▸ Stated task: Reproduce the full listing that appears beneath this instruction exactly.

▸ Collected data:

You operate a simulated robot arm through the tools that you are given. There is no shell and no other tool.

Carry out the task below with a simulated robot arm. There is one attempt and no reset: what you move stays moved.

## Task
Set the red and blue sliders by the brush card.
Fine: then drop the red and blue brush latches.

▸ Task response:
You operate a simulated robot arm through the tools that you are given. There is no shell and no other tool.

Carry out the task below with a simulated robot arm. There is one attempt and no reset: what you move stays moved.

## Task
Set the red and blue sliders by the brush card.
Fine: then drop the red and blue brush latches.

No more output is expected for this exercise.